It is also commendable that he wants to apologize to his former best mate… Yet, I sense the awkwardness it presents to you and agree; there are “better people to be with than her”

However, if you look at this hanging out as something temporary and face it with 100% confidence; that he no longer has any interest in her; you will come out of this smiling! Eventually, you and he will develop your own group of friends through mutual interest and these former High School friends will disappear from the picture; including her!

I suggest you brave up this once and go along to see what's happening first hand. I'm pleased that; “he wants you to come along when they all go out…” for whatever the reason is; otherwise you'd be writing something totally different here, if he had excluded you altogether!

FightingBlues
Jan 17, 2013, 03:57 PM
So I guess the question is, if you think you can go in there confidently with your head held high and no suspicions the outing will be awkward with her being there, then do you think you'll still be mad at your boyfriend for insisting you go? If the answer is no, then you should give it a try. The outing may not be as bad as it seems. On the other hand, if it's exactly what you expected then stick to your guns and don't let him make you feel guilty about your decision.

Homegirl 50
Jan 17, 2013, 05:02 PM
AS I said before, you can go once, but if he is expecting you to hang out with them on a regular basis, that is a bit much.

Fr_Chuck
Jan 17, 2013, 05:33 PM
After all this time he has not made new friends,
If he gets back with them, he will be hanging with them all the time, so this is a choice you are going to have to get used to. If he goes to be with them every weekend, you will soon be an EX if you don't go.
So his ex is there ? What is the deal, the deal to me is that you have allowed him to keep texting and talking with her

talaniman
Jan 17, 2013, 05:58 PM
While I can see you not wanting to be stuck with an ex of your boyfriend, divorced people go through this often, as they date and remarry others. Its really no big deal, even though our feelings make us reluctant. I say go once just to support your boyfriend, then decide whether its something you can deal with again.
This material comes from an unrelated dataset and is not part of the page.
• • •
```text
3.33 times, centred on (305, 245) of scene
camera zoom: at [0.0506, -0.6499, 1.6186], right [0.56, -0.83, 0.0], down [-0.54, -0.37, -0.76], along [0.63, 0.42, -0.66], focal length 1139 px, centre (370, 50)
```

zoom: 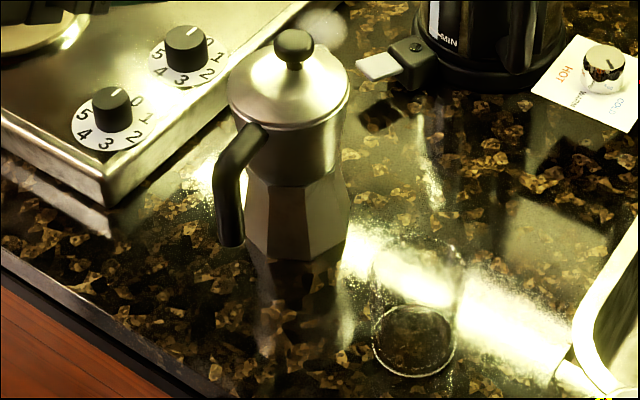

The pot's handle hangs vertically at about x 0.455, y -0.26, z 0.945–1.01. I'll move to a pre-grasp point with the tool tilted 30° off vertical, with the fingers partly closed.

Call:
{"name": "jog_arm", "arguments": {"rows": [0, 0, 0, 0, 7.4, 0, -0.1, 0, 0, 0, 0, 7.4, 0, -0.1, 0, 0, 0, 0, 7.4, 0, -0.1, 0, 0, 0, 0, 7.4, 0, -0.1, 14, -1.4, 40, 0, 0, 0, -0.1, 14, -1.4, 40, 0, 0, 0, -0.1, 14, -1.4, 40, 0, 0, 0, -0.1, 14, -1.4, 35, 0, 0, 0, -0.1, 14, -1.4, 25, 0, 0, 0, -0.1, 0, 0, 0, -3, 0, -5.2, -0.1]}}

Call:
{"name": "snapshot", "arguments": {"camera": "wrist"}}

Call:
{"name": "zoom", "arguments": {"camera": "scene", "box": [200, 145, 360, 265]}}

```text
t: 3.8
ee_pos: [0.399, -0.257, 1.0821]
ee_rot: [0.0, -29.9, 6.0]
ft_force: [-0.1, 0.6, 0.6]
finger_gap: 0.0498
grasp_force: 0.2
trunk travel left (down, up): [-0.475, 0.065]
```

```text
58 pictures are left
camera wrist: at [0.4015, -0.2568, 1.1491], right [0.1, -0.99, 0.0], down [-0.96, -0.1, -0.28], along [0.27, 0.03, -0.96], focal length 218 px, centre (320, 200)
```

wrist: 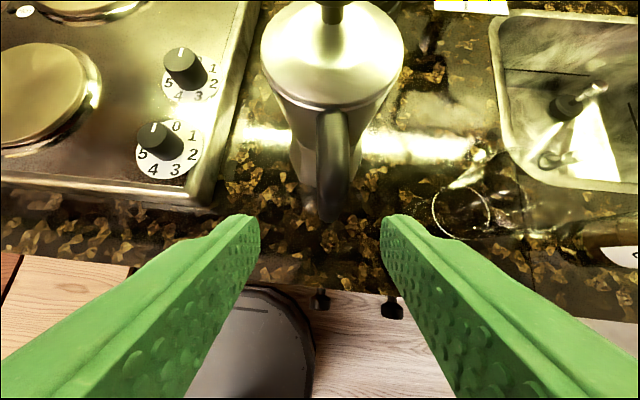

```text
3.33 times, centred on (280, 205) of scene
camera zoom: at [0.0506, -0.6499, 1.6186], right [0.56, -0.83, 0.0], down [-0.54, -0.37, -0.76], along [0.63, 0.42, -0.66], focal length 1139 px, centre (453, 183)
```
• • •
Have fun whether she is a witch, or a cool person. Never know for sure until you check it out for yourelf.

jessicalovely
Jan 17, 2013, 10:32 PM
Thank you everyone for all the feedback, it has all been very helpful. I will be seeing him tomorrow night to talk. So well see what happens...

Paris81
Jan 17, 2013, 11:35 PM
I went through the same thing. I hung around some female friends of my bfs ex just to be around him and show him I trusted him and It was the worse mistake I ever made. You will never be comfortable and my boyfriend was the type to sleep with friends girls. He went to jail for a while 4 yrs and promises me has changed of course and would not be friends with them. Has been in a halfway house for 4 months. They pop up one time and he expects me to just change my mind with no concideration to my feelings. The story is deep. But to make it short do what's best for you cause end the end you will be left with the scars. I know if my fiancé doesn't make the right choice and put me first Im done. Don't end up like me 10 yrs later three kids later and nothings changed are you willing to put your heart in the hands of someone whose not even willing to make a sacrifice for you. All things are not to be compromised. If it doesn't bother you do it but if it does don't compromise yourself. With love comes sacrifice. Hope this helps. In going through this as we speak hope it works out for the best for you. God bless!! :)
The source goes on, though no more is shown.